-------- Listing --------

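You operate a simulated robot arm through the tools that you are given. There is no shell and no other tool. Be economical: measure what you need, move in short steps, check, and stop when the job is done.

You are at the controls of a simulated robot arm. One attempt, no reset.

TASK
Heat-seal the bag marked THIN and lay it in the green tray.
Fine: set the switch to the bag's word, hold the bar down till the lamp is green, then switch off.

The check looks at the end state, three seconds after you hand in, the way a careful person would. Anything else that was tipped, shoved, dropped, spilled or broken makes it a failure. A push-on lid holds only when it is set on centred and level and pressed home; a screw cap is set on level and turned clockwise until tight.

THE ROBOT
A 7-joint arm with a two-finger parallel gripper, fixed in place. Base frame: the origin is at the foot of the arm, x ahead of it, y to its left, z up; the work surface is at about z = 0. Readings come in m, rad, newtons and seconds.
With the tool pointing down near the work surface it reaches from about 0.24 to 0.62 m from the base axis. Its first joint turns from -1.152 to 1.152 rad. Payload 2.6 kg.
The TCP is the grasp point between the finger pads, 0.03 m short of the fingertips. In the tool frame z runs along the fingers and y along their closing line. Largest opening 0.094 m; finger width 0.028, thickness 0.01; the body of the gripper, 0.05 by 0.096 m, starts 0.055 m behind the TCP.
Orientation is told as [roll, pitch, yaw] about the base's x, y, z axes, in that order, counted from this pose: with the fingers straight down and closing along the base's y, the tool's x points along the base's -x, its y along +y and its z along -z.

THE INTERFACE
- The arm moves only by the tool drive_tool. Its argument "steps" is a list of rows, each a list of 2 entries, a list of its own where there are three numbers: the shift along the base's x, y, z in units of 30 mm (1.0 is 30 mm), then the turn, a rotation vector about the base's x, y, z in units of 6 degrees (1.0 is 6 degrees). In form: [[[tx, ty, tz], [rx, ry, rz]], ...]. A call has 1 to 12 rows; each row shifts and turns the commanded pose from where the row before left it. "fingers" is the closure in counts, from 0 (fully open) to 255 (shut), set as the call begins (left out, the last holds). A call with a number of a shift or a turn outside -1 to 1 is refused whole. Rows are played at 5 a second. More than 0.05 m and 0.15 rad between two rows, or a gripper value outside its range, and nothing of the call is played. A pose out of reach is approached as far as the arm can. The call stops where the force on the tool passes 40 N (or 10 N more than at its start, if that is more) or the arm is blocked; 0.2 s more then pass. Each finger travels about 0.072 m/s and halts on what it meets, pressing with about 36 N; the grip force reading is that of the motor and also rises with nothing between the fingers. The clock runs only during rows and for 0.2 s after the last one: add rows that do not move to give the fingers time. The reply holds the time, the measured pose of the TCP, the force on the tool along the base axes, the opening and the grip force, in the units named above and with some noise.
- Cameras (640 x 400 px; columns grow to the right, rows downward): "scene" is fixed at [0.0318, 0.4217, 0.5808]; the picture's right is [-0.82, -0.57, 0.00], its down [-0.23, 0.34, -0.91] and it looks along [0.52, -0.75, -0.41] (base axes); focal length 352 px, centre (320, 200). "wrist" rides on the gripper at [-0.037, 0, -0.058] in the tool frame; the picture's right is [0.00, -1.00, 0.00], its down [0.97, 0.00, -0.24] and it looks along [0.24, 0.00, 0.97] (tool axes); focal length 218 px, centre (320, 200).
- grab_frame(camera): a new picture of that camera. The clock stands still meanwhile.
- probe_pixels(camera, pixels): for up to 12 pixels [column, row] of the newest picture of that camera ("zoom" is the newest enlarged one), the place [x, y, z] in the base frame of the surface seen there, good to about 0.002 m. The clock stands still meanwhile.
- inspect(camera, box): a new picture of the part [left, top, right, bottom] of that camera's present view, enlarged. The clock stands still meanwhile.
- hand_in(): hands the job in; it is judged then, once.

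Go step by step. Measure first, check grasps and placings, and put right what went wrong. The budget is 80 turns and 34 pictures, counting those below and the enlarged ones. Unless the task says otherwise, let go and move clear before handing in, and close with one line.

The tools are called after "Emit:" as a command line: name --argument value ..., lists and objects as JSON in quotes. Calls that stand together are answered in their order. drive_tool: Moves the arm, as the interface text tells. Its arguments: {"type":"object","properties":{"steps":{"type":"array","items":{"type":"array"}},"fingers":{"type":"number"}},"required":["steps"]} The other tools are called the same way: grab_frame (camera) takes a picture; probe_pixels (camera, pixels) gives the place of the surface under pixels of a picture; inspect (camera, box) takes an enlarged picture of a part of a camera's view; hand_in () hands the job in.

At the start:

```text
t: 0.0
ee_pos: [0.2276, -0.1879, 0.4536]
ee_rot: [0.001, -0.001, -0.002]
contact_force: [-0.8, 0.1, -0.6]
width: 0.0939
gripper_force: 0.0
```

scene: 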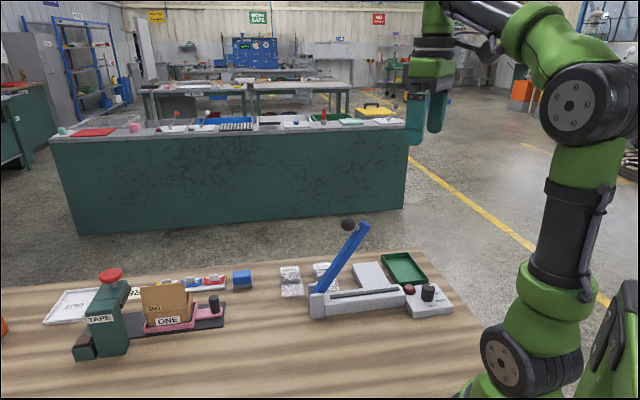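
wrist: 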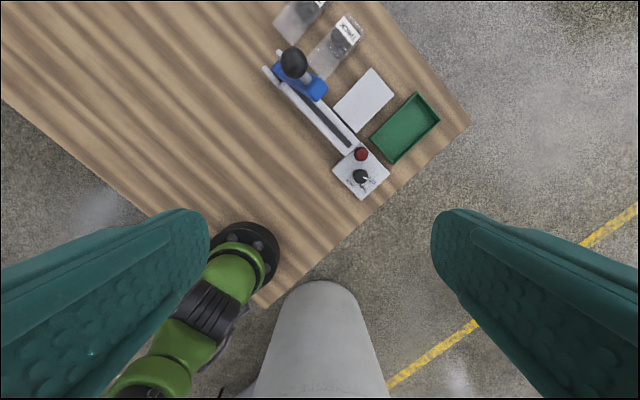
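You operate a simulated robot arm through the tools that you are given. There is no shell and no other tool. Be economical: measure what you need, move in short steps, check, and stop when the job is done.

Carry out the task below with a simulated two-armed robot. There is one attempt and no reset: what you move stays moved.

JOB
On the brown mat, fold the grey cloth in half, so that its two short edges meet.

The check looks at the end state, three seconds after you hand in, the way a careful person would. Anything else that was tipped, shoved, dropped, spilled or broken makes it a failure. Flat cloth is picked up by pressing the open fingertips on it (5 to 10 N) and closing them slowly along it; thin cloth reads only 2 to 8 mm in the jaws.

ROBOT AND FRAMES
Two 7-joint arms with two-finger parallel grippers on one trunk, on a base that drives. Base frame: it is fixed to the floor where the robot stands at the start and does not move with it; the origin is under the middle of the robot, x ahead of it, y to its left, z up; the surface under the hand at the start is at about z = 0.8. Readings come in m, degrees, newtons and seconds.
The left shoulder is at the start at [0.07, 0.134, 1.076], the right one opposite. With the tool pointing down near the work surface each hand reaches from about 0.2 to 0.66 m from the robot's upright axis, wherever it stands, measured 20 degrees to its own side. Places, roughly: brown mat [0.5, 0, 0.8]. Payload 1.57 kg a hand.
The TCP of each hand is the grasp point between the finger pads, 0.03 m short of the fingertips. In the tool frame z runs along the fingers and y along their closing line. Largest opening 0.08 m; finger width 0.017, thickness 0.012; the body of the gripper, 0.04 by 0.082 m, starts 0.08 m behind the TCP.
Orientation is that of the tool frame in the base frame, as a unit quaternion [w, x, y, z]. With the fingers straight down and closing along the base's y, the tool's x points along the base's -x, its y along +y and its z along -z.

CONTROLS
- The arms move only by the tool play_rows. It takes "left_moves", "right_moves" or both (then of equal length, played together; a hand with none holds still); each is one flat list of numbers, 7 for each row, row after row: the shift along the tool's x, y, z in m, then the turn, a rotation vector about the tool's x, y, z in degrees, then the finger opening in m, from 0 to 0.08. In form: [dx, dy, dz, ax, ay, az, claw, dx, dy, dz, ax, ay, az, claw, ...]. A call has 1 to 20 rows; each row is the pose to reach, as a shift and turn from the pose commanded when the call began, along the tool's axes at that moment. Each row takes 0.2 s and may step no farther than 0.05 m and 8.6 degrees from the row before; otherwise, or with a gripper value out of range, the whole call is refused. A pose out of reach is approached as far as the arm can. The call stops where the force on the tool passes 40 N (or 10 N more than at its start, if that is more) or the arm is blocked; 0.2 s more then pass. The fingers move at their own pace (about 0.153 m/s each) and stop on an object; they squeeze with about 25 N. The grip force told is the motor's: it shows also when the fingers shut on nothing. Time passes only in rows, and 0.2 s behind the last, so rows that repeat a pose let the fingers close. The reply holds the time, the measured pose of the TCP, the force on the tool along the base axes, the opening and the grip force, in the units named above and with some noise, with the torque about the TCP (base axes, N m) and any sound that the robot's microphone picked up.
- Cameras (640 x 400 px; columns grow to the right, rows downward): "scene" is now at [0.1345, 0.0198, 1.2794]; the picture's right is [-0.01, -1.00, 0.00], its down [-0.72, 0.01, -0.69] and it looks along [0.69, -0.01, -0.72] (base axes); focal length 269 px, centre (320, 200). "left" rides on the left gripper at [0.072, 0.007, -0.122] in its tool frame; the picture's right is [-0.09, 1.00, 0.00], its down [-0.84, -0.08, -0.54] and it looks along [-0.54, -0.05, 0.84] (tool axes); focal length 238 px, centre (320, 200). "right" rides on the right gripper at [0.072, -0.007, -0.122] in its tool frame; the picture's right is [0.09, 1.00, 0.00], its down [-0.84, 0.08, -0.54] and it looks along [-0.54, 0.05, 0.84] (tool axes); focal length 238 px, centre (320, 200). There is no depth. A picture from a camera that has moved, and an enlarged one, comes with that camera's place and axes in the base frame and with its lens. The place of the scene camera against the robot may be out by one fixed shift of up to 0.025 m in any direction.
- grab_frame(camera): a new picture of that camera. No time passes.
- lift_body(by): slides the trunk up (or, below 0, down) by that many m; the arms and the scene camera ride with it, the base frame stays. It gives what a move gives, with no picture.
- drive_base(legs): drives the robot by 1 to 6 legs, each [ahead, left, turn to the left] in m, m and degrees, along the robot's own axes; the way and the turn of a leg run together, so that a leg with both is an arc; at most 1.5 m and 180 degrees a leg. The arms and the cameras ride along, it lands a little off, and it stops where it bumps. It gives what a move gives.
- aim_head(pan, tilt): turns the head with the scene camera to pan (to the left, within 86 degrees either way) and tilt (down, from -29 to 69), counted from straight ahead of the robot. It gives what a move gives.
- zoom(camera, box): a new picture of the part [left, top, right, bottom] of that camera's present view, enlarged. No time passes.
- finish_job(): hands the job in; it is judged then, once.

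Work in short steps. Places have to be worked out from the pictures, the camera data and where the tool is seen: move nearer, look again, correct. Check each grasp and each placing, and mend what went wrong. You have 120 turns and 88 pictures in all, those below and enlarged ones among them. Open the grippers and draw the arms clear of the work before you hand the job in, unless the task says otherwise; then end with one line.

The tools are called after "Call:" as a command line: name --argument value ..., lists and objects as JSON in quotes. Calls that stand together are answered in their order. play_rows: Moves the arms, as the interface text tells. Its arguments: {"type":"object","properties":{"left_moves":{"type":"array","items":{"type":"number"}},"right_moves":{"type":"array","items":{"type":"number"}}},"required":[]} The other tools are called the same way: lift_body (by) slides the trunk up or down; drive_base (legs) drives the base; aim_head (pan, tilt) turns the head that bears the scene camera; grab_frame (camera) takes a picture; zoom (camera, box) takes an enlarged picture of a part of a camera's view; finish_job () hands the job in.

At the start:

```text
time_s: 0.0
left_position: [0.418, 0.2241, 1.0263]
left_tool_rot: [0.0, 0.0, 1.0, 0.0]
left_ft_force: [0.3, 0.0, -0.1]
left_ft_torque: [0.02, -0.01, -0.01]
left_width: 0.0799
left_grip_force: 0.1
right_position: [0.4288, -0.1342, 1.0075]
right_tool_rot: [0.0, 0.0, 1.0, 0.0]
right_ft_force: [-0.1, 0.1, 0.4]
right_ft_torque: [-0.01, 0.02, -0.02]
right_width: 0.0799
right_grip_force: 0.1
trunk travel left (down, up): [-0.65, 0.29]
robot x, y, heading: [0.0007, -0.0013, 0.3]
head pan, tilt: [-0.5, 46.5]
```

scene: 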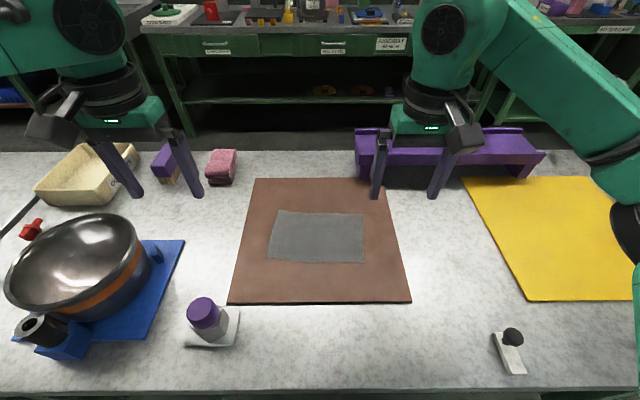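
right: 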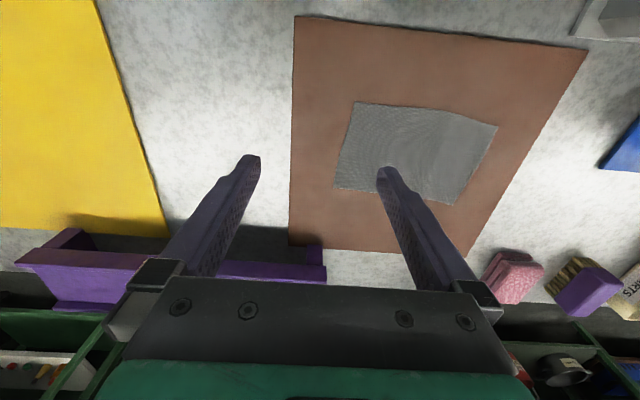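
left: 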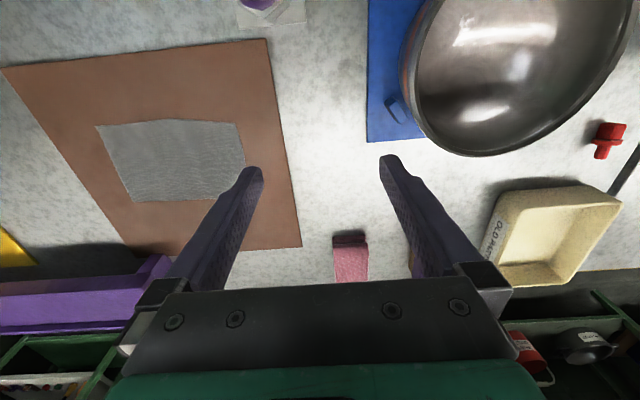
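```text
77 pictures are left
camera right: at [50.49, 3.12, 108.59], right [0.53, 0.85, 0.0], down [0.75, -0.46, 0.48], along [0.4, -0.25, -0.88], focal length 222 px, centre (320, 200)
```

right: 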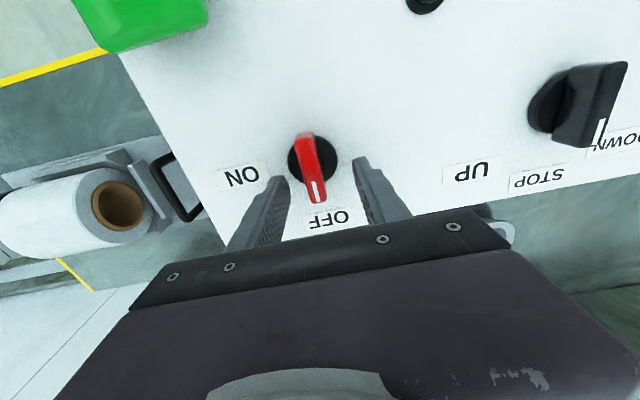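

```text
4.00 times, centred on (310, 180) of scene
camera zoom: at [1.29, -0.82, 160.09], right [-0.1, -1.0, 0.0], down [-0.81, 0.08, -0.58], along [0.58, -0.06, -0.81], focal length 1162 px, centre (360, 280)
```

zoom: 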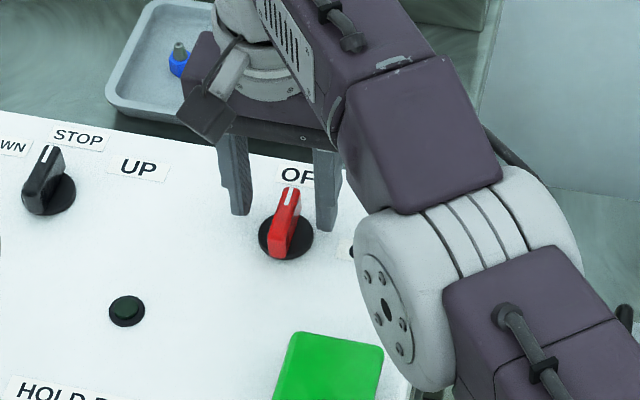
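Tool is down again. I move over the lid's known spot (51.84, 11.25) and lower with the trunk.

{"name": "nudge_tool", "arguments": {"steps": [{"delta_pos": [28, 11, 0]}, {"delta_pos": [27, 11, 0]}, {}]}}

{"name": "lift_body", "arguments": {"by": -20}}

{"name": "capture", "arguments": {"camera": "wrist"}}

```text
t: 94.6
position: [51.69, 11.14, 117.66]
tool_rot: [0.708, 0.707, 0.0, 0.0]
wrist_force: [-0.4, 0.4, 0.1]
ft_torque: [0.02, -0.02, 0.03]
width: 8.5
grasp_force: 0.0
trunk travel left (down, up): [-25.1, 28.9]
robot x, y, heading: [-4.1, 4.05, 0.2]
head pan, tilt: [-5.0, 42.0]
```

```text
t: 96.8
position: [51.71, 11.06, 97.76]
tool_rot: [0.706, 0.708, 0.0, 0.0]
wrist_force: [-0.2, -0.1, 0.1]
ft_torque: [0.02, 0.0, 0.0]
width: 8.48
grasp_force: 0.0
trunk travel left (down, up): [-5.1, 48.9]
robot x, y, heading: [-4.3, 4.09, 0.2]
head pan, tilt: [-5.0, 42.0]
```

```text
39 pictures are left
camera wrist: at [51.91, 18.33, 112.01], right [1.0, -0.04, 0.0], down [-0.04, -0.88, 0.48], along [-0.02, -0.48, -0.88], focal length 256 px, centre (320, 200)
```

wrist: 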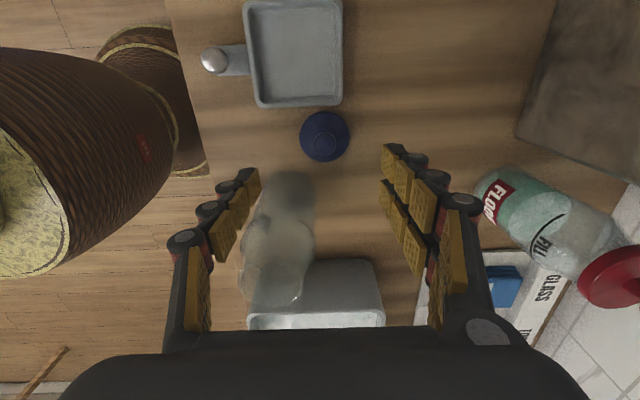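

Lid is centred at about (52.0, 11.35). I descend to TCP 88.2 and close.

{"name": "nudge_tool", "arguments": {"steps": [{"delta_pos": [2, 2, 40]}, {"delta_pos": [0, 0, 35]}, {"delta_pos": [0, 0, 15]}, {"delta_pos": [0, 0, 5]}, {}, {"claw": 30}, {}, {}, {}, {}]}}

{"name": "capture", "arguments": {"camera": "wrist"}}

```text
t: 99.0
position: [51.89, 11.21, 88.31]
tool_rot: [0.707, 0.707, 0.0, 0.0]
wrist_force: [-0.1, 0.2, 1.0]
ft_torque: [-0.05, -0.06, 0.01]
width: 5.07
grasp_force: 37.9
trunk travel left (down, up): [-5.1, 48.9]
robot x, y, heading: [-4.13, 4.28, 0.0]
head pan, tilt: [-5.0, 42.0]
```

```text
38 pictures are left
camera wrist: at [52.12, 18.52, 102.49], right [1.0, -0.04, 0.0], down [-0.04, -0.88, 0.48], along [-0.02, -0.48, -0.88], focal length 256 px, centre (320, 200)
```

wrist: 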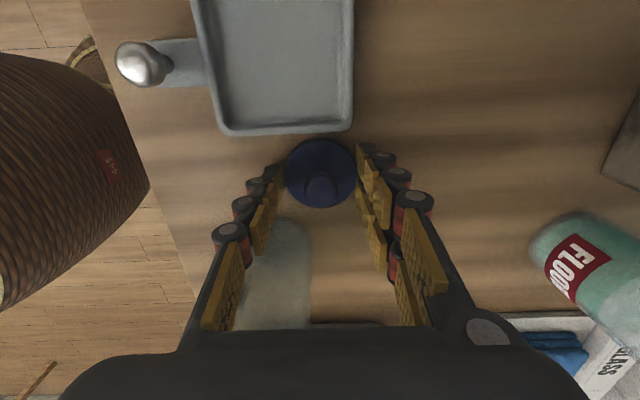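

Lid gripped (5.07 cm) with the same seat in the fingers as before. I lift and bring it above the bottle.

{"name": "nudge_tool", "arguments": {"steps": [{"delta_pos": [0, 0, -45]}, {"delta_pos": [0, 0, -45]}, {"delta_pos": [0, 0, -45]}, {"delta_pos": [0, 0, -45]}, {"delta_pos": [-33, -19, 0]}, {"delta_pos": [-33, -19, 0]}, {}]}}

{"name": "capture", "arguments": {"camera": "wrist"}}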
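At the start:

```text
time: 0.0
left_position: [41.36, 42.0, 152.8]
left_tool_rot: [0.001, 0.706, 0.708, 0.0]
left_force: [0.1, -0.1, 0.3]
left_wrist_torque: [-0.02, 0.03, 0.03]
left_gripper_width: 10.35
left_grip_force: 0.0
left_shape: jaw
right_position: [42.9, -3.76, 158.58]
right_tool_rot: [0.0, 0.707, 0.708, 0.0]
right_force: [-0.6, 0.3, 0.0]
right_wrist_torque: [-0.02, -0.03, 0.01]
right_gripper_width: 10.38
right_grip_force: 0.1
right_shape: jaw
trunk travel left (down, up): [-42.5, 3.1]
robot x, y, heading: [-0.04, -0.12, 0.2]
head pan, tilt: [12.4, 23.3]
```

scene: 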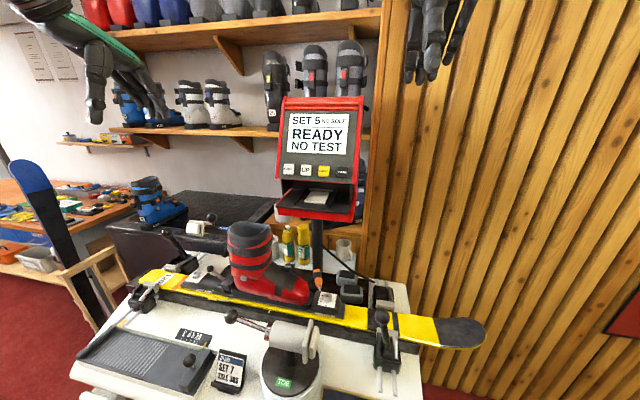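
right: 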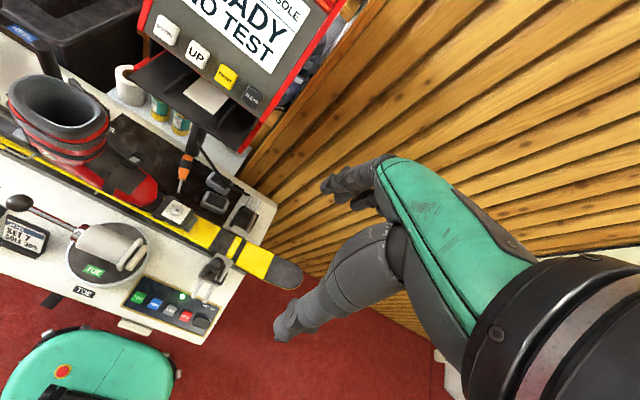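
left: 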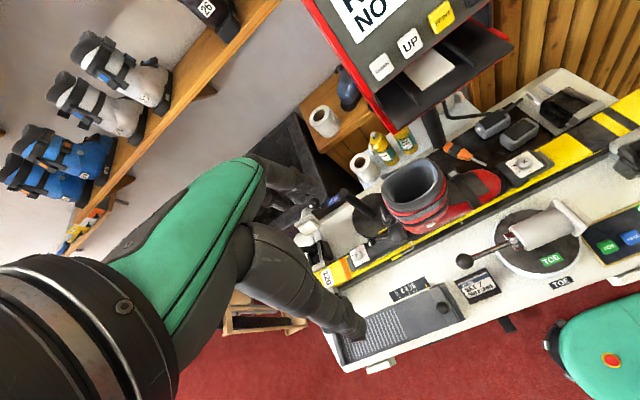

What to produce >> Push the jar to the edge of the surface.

--------

Among the records above, extract exactly the lines from the line with "- grab_frame(camera): a new picture of that camera. No" to the line with "- finish_job(): hands", both lines included, and leave out the rest.

Correct answer >>
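- grab_frame(camera): a new picture of that camera. No time passes.
- lift_body(by): slides the trunk up (or, below 0, down) by that many m; the arms and the scene camera ride with it, the base frame stays. It gives what a move gives, with no picture.
- drive_base(legs): drives the robot by 1 to 6 legs, each [ahead, left, turn to the left] in m, m and degrees, along the robot's own axes; the way and the turn of a leg run together, so that a leg with both is an arc; at most 1.5 m and 180 degrees a leg. The arms and the cameras ride along, it lands a little off, and it stops where it bumps. It gives what a move gives.
- aim_head(pan, tilt): turns the head with the scene camera to pan (to the left, within 86 degrees either way) and tilt (down, from -29 to 69), counted from straight ahead of the robot. It gives what a move gives.
- zoom(camera, box): a new picture of the part [left, top, right, bottom] of that camera's present view, enlarged. No time passes.
- finish_job(): hands the job in; it is judged then, once.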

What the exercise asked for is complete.